#### [What is needed]
Pull out every line below that holds the word "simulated".
________
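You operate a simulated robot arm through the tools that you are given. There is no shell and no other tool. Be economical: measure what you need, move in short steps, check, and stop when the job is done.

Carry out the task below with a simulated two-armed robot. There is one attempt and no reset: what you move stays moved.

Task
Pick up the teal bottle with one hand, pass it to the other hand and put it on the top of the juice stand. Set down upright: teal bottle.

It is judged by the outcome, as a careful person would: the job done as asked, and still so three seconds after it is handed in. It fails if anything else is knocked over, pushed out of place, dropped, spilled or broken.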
________
#### [Answer to the exercise]
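You operate a simulated robot arm through the tools that you are given. There is no shell and no other tool. Be economical: measure what you need, move in short steps, check, and stop when the job is done.
Carry out the task below with a simulated two-armed robot. There is one attempt and no reset: what you move stays moved.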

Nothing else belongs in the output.